By the absolute convergence test, the series
$$\sum \frac{(-1)^{n}}{\sqrt{n+1}+\sqrt{n}} =\sum a_{n}$$
diverges since
$$\sum \frac{(-1)^{n}}{\sqrt{n+1}+\sqrt{n}} < \sum \frac{1}{n^{\frac{1}{2}}}$$ and by the p-series
$$\sum \frac{1}{n^{\frac{1}{2}}}$$
diverges for $$p<1$$
and by the direct comparison test, since
$$b_{n}= \sum \frac{1}{n^{\frac{1}{2}}}$$ diverges,
so does
$$\sum \frac{(-1)^{n}}{\sqrt{n+1}+\sqrt{n}}$$
But by the alternating series test,
$$\sum \frac{(-1)^{n}}{\sqrt{n+1}+\sqrt{n}} =\sum a_{n}$$
converges and so the series
$$\sum \frac{(-1)^{n}}{\sqrt{n+1}+\sqrt{n}} =\sum a_{n}$$
is conditionally convergent.
Does this look right?
I assume you mean to show that the series is not absolutely convergent in the first part.

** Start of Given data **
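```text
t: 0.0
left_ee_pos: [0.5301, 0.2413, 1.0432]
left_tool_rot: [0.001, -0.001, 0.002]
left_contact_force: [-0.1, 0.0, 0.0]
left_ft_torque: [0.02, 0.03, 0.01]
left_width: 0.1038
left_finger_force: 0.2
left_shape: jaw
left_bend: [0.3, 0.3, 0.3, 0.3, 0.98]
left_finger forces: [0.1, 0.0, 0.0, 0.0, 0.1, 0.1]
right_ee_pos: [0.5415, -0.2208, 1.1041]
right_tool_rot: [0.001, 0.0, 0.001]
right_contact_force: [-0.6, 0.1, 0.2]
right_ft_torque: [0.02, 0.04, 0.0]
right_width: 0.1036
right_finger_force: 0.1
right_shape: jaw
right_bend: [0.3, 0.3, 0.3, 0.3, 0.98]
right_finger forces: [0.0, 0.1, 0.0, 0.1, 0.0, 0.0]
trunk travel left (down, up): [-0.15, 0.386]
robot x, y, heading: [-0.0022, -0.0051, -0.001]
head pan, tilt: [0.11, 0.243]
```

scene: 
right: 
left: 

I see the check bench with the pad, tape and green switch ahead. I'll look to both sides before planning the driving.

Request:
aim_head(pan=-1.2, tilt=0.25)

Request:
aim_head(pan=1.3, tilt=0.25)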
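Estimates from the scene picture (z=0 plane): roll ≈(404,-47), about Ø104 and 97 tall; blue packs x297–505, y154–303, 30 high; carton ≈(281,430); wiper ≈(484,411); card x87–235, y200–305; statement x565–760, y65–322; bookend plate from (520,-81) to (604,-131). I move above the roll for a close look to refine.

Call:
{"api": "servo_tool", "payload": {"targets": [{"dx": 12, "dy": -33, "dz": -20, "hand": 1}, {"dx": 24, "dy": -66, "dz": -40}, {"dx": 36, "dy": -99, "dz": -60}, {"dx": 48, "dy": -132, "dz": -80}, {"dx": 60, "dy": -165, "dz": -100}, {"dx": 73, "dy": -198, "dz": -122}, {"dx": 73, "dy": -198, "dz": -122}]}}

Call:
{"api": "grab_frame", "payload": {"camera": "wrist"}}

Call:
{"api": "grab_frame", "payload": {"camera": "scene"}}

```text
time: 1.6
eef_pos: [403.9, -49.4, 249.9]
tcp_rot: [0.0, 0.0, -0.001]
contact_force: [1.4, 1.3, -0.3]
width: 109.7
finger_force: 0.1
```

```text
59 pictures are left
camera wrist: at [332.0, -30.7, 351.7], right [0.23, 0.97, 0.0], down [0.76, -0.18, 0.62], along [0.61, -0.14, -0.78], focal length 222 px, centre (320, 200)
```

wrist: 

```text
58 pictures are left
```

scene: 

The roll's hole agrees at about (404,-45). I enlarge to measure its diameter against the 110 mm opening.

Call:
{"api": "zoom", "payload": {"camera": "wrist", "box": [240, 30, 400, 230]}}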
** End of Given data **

One minor problem is that you need to write $\sum\frac1{\sqrt{n+1}+\sqrt n}$ since you're taking the absolute value and because the comparison test only works for series of non-negative terms.
More serious that is that you need to show that the terms of a series are greater than the terms of a divergent series in order to conclude that the original series is divergent. Your inequality is going the wrong way.